Vor einem halben Jahr war Scott zusammen mit Pleasant, Richard und Grant zum ersten Mal auf Tournee gegangen. Die Liste der Staaten, in denen sie aufgetreten waren, war immer länger geworden: Nebraska, Iowa, Minnesota, Wisconsin, Ohio, Massachusetts, New York. In Milwaukee/Wisconsin sangen sie in einer Kirche, in St.Paul/Minnesota in Hotellobbys und auf der Straße gegen Trinkgeld. Sie hatten einen Trick: Sobald sie in eine neue Stadt kamen, gingen sie schnurstracks zur örtlichen Zeitung und gaben eine Privatvorstellung. Die Strategie funktionierte. Die Zeitungen kündigten die Auftritte freundlich an und fanden oft ein paar lobende Worte für die jungen Sänger. Aber was in Syracuse/New York passierte, war unglaublich.
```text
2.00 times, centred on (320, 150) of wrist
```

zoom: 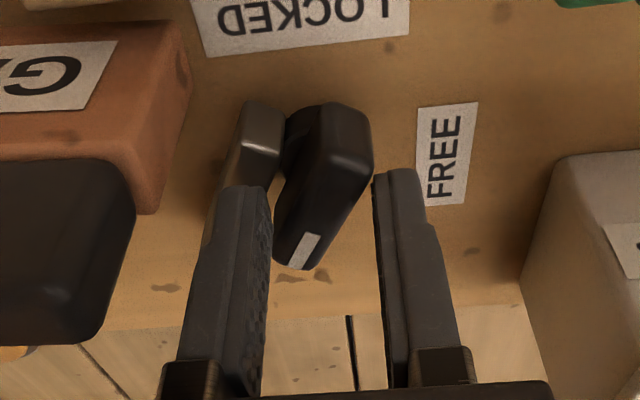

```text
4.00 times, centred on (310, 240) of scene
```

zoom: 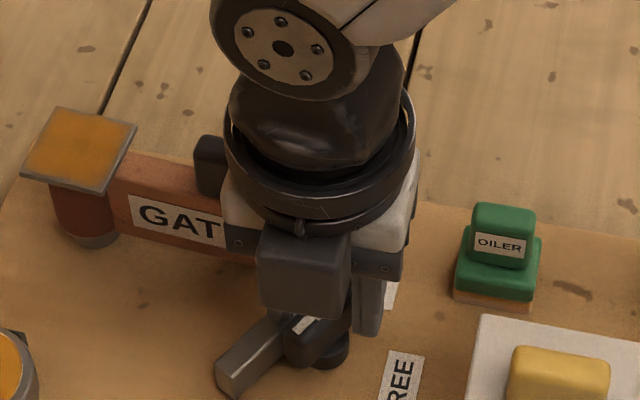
Nach der Show stand auf einmal der Juwelier und Musikalienhändler Mantell vor ihm. Er wollte »Please Say You Will« drucken lassen – als Sheet Music. Bis zu diesem Zeitpunkt war Scott Joplin nur ein tingelnder Musikant, dessen Lieder im Augenblick verklangen. Doch jetzt würde sein Name groß auf einem Notenblatt erscheinen, und die Leute würden sogar Geld dafür bezahlen, seine Musik nachzuspielen. Er war …, ja, es stimmte wirklich … Scott Joplin war Komponist.

 

Anmerkungen

  • Edward A. Berlin: »King of Ragtime. Scott Joplin and His Era«, Oxford University Press, 2nd Edition, 2016, S.10-17.
  • Das Kuchenwettessen am 12.3.1895 in Chatham (NY) ist durch eine Zeitungsnotiz belegt; die Beschreibung des Ablaufs folgt vergleichbaren Veranstaltungen, die damals in Mode waren.

 

Musik

  • »Please Say You Will« ist der erste Song, den Scott Joplin als Notensatz auf einem Papierbogen veröffentlicht hat (»Sheet Music«). Bei dem Lied handelt es sich nicht um einen Ragtime, sondern um ein sentimentales Salonstück, ein Genre, das sich damals großer Beliebtheit erfreute. Der Sheet Music Singer hat den Song aufgenommen und vermittelt einen Eindruck, wie Scott Joplins Frühwerk ungefähr geklungen haben mag (YouTube-Link).

 

Über die Serie: Ragtime Stories – Variationen über Scott Joplin

Ragtime Stories erzählen kurze Episoden aus dem Leben von Scott Joplin. So entsteht nach und nach eine literarische Biografie über den us-amerikanischen Komponisten und seine Zeit. Die einzelnen Folgen tragen Titel von Scott Joplins Musikstücken und ergeben somit auch eine kleine Werkschau des bedeutenden Musikers.